2.º Versículo – Soprano, Alto e Orquestra

Fundata est domus Domini supra verticem montium
Et venient ad eam omnes gentes.

A casa do Senhor foi fundada sobre o cume dos montes
E a ela acorrem todos os povos.

2.º Responsório – Soprano, Alto, Coro, Orquestra e Órgão

Fundata est domus Domini supra verticem montium
Et exaltata est super omnes colles.

A casa do Senhor foi fundada sobre o cume dos montes
E erguida sobre todas as colinas.

1.º Versículo – Soprano, Alto, Tenor, Baixo e Orquestra

Et venient ad eam omnes gentes et dicent: Gloria tibi Domine, alelluya.

E a ela acorrem todos os povos e clamam: Glória a Ti Senhor. Aleluia.

2.º Versículo – Soprano e Orquestra

Venientes autem, venient cum exultatione, portantes manipulos suos.

Vêm com alegria, trazendo o fruto das suas colheitas.


3.º Responsório – Alto, Tenor, Coro, Orquestra e Órgão

Benedic Domine, domum istam, quam aedificavi nomine tuo:
Venientium in loco isto.

Abençoa, Senhor, esta casa, que edifiquei em Teu nome:
Em nome] dos que vêm a este lugar.

1.º Versículo – Soprano, Alto, Tenor, Baixo, Coro, Orquestra e Órgão

Exaudi preces in excelso solio gloria tuae. Alleluya.

Atende as súplicas no excelso trono da Tua glória. Aleluia.

2.º Versículo – Soprano, Alto, Tenor, Baixo e Orquestra

Domine si conversus fuerit populus tuus et oraverit ad sanctuarium tuum.

Se o Teu povo se converter e orar no Teu santuário, Senhor.

Gloria – Coro, orquestra e Órgão

Gloria Patri et Filio et Spiritui Sancto.

Glória ao Pai e ao Filho e ao Espírito Santo.

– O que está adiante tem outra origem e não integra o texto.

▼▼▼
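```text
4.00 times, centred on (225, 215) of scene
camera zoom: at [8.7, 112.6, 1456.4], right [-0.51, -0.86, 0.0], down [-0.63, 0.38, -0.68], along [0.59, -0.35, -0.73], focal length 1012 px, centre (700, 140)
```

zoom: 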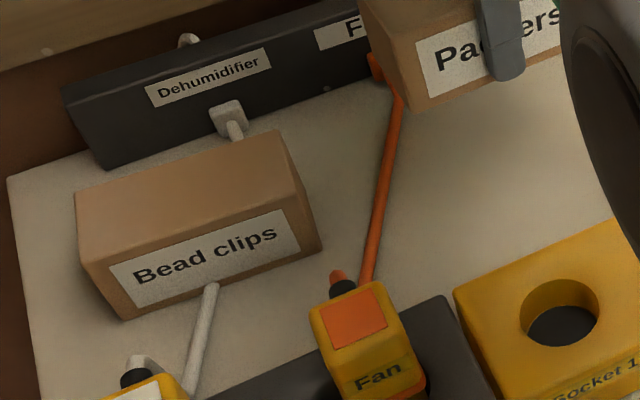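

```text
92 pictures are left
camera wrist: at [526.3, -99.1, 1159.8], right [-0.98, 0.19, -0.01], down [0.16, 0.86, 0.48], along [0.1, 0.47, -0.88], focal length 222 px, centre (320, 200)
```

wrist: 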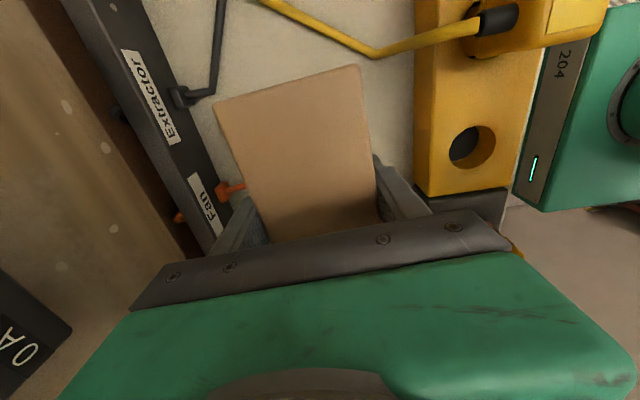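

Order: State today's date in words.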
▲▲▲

1.ª Leitura: dos Sermões de S. Agostinho, bispo

Reunimo-nos nesta assembleia para celebrar solenemente a dedicação de uma casa de oração. Esta é, de facto, a casa das nossas orações; mas nós próprios somos casa de Deus. Somos construídos como casa de Deus neste mundo e seremos dedicados solenemente no fim dos tempos. O edifício, ou melhor, a construção faz-se com trabalho; a dedicação realiza-se com alegria.

O que acontecia aqui quando estes materiais se erguiam, isso acontece agora quando se reúnem os que acreditam em Cristo. Com efeito, ao aceitarmos a fé, é como se fossem cortadas as madeiras e as pedras nas florestas e nos montes; ao sermos catequizados, baptizados, instruídos, é como se fôssemos desbastados, alinhados e aplainados nas mãos dos carpinteiros e artistas.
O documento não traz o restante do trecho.